In his comments about the Hungarian Cultural Year, the very articulate Benko, whose English is fluent and devoid of the Hungarian accent and vocal cadences, says the Hungarian Cultural Year is a symbol of the strategic partnership between Hungary and Israel, appeals to Israelis of all backgrounds, and raises awareness that there is a friendly country in Europe that is worth visiting.
Although the Hungarian Cultural Year officially concluded last Wednesday with a gala farewell concert in Jerusalem by opera singer Andrea Rost and a leading Hungarian gypsy band, Hungarian events continue unabated. The Budapest Gypsy Symphony Orchestra is scheduled to tour Israel from November 21-23, and there will be more Hungarian culture in store as Hungarian opera and operetta companies which have been coming to Israel every year, will continue to do so. There’s also an annual Hungarian film festival, and Benko will in all probability be in attendance.
At this year’s ITIM exhibition in February, the Travel Blog Lemetayel distributed certificates to ambassadors whose countries were among the 15 most popular travel destinations for Israelis, and Benko was naturally delighted that Budapest was in first place.
He seldom misses an occasion to tell Israelis that they are welcome in Hungary, which offers them “an open heart and an open hand.”
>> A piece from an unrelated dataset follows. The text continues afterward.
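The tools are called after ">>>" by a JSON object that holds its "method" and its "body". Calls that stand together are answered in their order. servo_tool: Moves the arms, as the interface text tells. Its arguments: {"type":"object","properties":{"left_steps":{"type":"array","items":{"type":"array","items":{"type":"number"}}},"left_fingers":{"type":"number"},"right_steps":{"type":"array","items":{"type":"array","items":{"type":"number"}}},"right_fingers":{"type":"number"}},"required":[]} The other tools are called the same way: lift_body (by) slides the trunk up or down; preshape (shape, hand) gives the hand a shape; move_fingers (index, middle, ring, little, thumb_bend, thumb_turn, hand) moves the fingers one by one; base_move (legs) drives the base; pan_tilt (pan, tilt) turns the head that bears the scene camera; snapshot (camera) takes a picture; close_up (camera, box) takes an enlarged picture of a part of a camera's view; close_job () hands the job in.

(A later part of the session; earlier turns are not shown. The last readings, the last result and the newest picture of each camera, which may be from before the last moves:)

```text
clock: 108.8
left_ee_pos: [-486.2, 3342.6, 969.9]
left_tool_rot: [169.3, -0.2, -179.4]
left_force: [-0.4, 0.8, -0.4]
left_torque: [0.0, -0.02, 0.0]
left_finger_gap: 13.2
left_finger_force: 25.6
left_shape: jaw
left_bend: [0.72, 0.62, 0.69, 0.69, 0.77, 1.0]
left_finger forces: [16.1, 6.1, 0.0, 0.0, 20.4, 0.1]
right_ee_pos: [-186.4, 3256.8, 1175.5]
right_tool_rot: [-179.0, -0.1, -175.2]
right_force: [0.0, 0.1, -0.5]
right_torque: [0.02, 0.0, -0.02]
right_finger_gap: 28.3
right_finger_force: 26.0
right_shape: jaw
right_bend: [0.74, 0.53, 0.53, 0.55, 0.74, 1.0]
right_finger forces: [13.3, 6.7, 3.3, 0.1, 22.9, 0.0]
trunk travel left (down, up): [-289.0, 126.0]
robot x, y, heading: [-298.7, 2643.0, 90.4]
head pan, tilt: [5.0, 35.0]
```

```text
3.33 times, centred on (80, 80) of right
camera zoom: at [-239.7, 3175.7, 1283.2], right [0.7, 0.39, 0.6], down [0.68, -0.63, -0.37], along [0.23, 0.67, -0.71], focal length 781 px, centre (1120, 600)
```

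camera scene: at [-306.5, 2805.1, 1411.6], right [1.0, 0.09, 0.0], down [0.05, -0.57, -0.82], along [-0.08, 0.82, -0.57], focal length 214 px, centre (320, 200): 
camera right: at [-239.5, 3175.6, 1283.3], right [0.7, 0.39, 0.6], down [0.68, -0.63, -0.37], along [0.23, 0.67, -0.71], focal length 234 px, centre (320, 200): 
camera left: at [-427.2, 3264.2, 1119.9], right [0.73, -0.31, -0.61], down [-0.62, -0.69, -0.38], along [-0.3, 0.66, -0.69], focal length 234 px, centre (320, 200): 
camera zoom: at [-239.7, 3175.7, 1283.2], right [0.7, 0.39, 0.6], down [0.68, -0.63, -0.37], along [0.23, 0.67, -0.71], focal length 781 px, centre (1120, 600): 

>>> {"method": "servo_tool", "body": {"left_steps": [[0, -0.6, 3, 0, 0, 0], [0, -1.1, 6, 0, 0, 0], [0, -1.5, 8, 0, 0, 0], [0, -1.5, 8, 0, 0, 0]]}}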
Prior to taking up his role as ambassador, Benko spent four years, from 2014 to 2018, as deputy state secretary for security policy and political director in the Hungarian Foreign Affairs Ministry. A member of Hungary’s diplomatic service since 2010, Benko has been engaged in matters covering European policy, international organizations and multilateral security policy, in particular the European Union, NATO, the Organization for Security and Cooperation in Europe and the Council of Europe, as well as energy diplomacy. Prior to joining the Foreign Ministry, he worked for the European Parliament in Strasbourg and Brussels from 2008 to 2010, and before that for the Hungarian Prime Minister’s Office and the Hungarian National Assembly in Budapest from 1999 to 2008.